Emma Hart Willard had always shown an aptitude for academic work. Gender roles were strongly enforced in post-revolutionary America, but Samuel Hart encouraged his daughter to study, often interrupting her domestic duties to listen to different philosophical essays he’d written.
At the age of 13 she taught herself geometry and later enrolled in the Berlin Academy, which was essentially a finishing school where she attended for two years before teaching there. In 1807, at the age of 19, she was offered a summer teaching job at a girls’ school in Middlebury, Vermont. The conditions the girls experienced there, paired with family financial hardship, inspired Emma to open a boarding school in her home in Middlebury.
She was inspired by her nephew, who lived with Emma and her husband John Willard while studying at Middlebury College and tutored her in geometry and philosophy.
When the Middlebury Female Seminary opened in spring 1814, it was with the vision that girls should be as highly educated as boys. From the outset, she created an academically rigorous curriculum, including mathematics, natural history, and science, even though she had to stay just ahead of her students in the subjects.

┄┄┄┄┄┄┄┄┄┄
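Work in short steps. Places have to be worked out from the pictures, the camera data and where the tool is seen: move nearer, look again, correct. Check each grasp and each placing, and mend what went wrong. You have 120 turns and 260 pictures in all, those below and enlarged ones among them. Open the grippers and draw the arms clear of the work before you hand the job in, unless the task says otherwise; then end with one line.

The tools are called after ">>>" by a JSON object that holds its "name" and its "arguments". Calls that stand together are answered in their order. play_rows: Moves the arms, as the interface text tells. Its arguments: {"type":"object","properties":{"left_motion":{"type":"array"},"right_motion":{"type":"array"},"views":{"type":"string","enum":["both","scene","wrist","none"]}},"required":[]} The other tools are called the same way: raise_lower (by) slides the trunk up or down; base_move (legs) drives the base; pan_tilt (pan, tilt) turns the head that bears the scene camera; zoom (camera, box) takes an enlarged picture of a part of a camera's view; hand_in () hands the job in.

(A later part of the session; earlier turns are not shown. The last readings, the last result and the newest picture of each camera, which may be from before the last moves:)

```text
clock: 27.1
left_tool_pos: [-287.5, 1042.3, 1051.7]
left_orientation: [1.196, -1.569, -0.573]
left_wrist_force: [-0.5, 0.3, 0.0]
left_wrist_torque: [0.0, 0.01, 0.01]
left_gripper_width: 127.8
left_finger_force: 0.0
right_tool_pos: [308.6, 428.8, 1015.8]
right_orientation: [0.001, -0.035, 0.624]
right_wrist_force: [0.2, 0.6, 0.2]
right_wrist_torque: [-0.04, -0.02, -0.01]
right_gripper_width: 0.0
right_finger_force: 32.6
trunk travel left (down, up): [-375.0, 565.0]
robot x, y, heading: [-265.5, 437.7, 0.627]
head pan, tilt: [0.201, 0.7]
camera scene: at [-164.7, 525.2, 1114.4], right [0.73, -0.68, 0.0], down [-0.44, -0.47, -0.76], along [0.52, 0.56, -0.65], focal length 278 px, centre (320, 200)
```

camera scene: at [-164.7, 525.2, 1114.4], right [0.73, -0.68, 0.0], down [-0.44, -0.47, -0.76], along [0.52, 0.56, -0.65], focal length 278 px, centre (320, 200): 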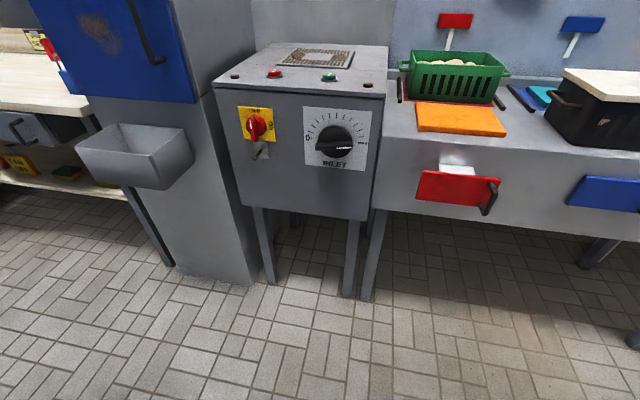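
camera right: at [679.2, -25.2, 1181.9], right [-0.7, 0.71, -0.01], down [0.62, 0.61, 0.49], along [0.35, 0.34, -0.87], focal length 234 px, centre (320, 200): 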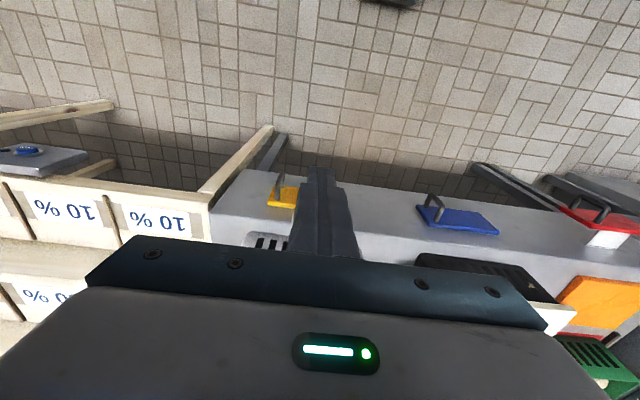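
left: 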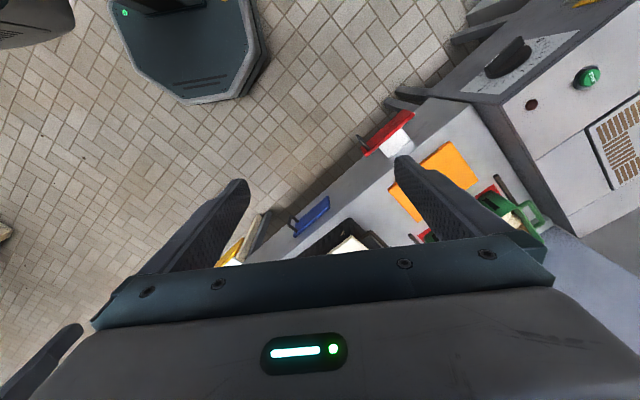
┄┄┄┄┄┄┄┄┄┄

The school gained positive attention, but lawmakers in Vermont refused to fund girls’ education despite Emma’s continuous lobbying. When she was refused aid from Vermont Governor Cornelius Van Ness again in 1818, she took her pitch to the New York State legislature, where she presented her proposal, Plan for the Improvement of Female Education, which carefully detailed her arguments for female education.
“It is the duty of a government to do all in its power to promote the present and future prosperity of the nation, over which it is placed. This prosperity will depend on the character of its citizens. The character of these will be formed by their mothers,” she wrote.
With encouragement from New York State Governor DeWitt Clinton, Emma moved with her husband and many of her students to Waterford, New York before learning her proposal was ultimately rejected by legislature.
Emma did not stop in her mission and two years later she convinced officials in the small town of Troy, New York to create a special tax to cover the cost of buying land and constructing a Troy Female Seminary.
For the first time in the United States girls were offered the opportunity to engage in real intellectually engaging academics. Students studied from textbooks authored by Madame Willard herself, which would later be translated and printed in several European and Asian languages and remain popular long after she passed.
The Troy Seminary became immensely popular, opening with 61 boarding students and 29 day students in 1821. By 1872 the school had admitted approximately 12,000 students, including noted American suffragist and social activist Elizabeth Cady Stanton.
The second half of the 19th century saw the emergence of female colleges, which made the role of seminary education less clear. However, in the 1890s, alumnae of the Troy Female Seminary raised capital funds for new buildings in downtown Troy, and new emphasis was put on developing a curriculum that would prepare students for college. The school was also renamed “Emma Willard School” in honor of its founder in 1892.
In 1910, with the aid of a $1 million gift from Margaret Olivia Slocum Sage, a graduate of the Troy Female Seminary and one of America’s leading philanthropists, the school opened a new campus on Mount Ida, its current home, complete with three neo-gothic buildings.